The race leaders were now approaching Vevey, a small town in which the Nestlé Corporation is headquartered. There were still three of them together as they ran around the central market square, with a merry-go-round in the middle of it, and along the scenic Quai Perdonnet beside the lake.

They passed the halfway point at the Rive Reine, a Nestlé sanatorium, with 1:06:30 elapsed on the clock. Only 500m later they turned around and retraced their steps, with an increasing stream of runners coming towards them. Back through Vevey, the course rejoins the Route du Lac after diverting under a viaduct and up one of the steeper gradients of the marathon course.

The three leaders were still together, as the sun’s strength grew and the stone embankments reflected its heat.
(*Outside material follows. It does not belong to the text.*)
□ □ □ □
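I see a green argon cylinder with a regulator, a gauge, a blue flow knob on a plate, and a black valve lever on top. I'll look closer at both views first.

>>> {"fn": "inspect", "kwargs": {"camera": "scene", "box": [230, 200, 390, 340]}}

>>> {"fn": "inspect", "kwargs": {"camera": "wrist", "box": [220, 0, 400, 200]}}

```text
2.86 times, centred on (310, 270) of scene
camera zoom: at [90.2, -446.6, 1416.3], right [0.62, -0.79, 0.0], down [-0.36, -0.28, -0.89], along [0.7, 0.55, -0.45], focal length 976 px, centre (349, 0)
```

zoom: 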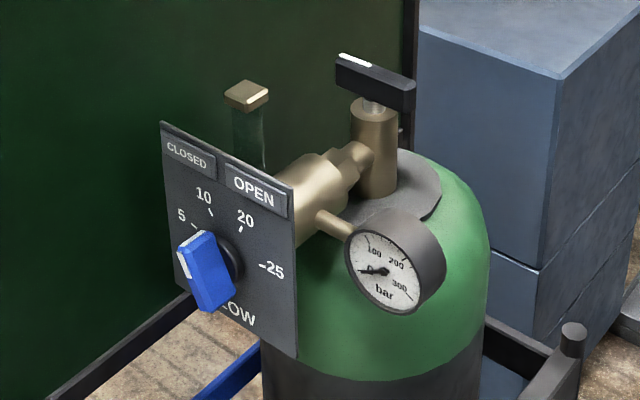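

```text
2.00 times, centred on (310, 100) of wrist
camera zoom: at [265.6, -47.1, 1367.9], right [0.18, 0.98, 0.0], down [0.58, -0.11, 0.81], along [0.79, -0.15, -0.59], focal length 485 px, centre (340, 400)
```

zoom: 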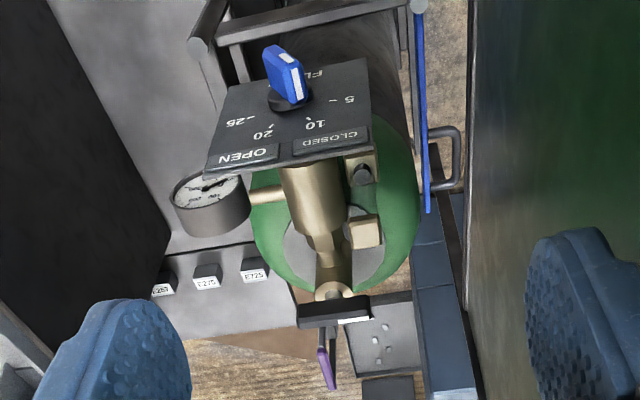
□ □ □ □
Conditions were not as favourable as in 2003, when Tesfaye Eticha set the course record of 2:10:05 in winning his sixth victory in this race.
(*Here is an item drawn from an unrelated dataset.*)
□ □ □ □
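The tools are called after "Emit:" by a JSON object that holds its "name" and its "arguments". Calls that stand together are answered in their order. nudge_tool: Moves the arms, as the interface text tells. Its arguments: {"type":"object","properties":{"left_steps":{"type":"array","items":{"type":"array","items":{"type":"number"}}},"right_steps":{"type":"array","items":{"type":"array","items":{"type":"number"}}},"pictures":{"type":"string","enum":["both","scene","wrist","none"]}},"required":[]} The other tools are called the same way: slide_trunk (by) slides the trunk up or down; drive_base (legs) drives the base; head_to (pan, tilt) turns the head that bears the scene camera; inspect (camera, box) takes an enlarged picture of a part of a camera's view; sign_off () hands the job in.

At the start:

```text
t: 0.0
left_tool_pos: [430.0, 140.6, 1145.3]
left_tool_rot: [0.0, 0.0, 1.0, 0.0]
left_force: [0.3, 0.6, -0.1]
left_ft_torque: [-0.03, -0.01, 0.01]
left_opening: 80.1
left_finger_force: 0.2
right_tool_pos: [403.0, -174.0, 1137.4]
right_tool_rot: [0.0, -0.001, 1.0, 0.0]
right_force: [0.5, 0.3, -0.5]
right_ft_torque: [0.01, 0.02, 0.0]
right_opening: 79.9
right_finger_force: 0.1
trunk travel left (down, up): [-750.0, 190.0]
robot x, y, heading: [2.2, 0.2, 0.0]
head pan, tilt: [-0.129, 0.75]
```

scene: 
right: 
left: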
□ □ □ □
Fighting against adversity is what produces winners, and it was David Kipkorir who threw down the challenge at 33km. He quickly got away from Jonathan Kipsaina and Weyessa Urguessa, and went on for an untroubled win. After returning through wine country, the course reaches the outskirts of Lausanne and turns off down to the Lakeshore, along Quai D’Ouchy. For the final 600m runners are racing alongside rowing eights, sailing boats and the cross-Lake ferries. The natural scenery, even when it is as impressive as here, ceases to matter at the finish.

The manmade marathon landscape of road barriers and advertising hoardings takes over in the final few metres. The crowd used the advertising boards to beat out their acclaim as each finisher came through, to cross the finish line right outside the entrance to the Olympic Museum. It didn’t quite have the resonating roar of the Olympic Stadium, but the world will eventually get the message on the grapevine: the Lausanne Marathon is a race of rare vintage, one not to be missed.